Passphrases, if done correctly are very secure and are less prone to any kind of
attack. They are very easy for the user to remember and less likely to be typed
with any errors. It will just take a bit of time to educate the user but in my
experience they really like it and have provided some very positive feedback on
the concept.
Some
people recommend that users make use of some sort of password manager in to
manage the specific passwords for applications and only require the user to
remember one master password. Users can then create very random strings that
are difficult to crack. This is a pretty good idea but with APEX I do not use a
password manager.
It is my view that with APEX a password manager makes it very difficult, if not impossible, to access a APEX Workspace or an Apex application from any other machine than yours. I often do training and consultation where it is not always possible to use my own machine. If an APEX application is truly a web application, you should be able to access it from anywhere and from any machine.
I
hope that at at the very least this article has got you thinking and
reassessing how you store passwords in the database and how you set a policy
that will be secure now and going forward.

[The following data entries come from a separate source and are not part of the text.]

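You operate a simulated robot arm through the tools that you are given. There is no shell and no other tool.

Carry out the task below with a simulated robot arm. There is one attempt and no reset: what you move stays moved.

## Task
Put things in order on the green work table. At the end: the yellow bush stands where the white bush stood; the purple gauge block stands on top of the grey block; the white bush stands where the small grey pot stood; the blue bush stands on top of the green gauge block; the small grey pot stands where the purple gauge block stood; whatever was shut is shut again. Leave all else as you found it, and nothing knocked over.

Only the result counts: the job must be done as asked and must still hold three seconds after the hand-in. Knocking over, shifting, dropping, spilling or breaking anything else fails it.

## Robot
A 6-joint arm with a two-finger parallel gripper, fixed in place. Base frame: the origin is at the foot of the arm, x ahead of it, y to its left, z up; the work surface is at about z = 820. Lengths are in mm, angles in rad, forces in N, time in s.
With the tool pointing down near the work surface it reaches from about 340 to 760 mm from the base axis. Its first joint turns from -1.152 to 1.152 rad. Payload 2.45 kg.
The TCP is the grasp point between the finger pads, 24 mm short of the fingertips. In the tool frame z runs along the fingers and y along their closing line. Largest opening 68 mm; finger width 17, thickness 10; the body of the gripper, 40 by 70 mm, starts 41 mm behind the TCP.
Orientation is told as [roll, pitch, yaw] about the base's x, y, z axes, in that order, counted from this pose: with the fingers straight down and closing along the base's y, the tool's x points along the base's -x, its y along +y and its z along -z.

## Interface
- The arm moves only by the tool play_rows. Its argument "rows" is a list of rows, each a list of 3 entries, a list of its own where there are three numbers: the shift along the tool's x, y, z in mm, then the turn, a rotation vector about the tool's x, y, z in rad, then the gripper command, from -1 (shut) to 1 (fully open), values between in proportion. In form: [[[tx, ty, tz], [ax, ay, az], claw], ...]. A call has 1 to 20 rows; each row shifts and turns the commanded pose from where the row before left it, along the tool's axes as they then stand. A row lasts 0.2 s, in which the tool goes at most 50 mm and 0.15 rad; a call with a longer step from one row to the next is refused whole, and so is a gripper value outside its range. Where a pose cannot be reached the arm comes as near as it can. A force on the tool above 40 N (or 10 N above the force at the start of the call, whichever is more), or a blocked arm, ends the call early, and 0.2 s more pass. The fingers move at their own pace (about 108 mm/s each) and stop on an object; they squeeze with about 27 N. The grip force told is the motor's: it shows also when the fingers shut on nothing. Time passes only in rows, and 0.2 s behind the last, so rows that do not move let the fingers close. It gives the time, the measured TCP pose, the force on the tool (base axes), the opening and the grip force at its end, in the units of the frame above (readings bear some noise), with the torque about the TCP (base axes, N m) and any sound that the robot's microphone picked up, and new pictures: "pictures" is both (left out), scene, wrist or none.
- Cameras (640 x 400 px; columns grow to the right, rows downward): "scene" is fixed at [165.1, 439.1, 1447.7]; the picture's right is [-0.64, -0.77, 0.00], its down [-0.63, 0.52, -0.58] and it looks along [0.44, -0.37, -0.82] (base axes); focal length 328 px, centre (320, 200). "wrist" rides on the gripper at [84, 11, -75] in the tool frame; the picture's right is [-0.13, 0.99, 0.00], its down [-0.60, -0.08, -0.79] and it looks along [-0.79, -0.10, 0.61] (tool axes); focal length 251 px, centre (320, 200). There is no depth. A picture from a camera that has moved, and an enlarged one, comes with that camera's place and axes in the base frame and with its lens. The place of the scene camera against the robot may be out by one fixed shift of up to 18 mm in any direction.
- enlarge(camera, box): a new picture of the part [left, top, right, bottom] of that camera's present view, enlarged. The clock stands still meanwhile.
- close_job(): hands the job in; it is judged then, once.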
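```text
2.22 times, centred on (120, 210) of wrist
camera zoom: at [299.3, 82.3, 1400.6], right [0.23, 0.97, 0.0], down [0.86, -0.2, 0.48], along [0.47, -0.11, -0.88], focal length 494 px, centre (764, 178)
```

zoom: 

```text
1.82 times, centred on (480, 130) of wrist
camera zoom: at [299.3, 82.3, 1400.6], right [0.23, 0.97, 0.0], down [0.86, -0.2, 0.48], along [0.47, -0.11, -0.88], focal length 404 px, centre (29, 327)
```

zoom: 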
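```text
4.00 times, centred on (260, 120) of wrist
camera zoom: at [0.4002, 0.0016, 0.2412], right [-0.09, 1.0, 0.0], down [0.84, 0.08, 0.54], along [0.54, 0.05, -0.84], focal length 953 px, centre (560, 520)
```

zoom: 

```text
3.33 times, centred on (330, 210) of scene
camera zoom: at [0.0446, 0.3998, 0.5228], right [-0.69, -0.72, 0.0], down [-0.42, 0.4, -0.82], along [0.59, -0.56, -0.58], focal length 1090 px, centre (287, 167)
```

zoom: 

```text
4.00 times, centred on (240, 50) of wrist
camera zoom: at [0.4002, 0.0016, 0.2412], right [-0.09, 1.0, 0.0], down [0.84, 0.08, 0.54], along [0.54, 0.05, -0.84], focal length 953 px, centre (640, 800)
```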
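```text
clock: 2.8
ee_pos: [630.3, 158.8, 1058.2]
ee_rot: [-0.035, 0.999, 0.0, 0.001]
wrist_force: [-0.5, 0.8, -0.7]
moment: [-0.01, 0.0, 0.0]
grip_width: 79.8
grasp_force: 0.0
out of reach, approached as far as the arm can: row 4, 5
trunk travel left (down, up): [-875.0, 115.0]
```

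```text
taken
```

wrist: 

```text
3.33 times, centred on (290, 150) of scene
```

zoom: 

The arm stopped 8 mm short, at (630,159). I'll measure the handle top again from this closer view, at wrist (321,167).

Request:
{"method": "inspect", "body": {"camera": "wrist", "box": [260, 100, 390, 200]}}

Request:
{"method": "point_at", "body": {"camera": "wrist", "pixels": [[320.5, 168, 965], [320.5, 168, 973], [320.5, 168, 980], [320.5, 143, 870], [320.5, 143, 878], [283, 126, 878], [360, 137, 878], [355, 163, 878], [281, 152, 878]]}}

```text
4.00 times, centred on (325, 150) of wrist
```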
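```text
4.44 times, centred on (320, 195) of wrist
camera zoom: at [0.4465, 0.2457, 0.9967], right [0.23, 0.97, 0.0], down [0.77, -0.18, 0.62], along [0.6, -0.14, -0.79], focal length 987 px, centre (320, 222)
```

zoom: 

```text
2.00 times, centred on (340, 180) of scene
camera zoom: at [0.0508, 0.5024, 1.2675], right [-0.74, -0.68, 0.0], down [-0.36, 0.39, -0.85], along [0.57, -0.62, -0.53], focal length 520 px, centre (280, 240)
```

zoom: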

Hackers get more and more advanced in their techniques all the time. We owe it to our users and our customers to protect their access security now and tomorrow. Secure access to your application is a constant process of evaluating your current measures against the current advances in password cracking across the internet.'
Want to see if you have been hacked?
Many applications set your email address as the username for your account. And, sadly, a lot of users tend to use the same password on more than one site.
You can check if your email address has ever been subject to a password crack on any site by going to the following URL:
https://haveibeenpwned.com/
Just type in your email addressed and it will show you if any password associated with the email addressed has ever been compromised.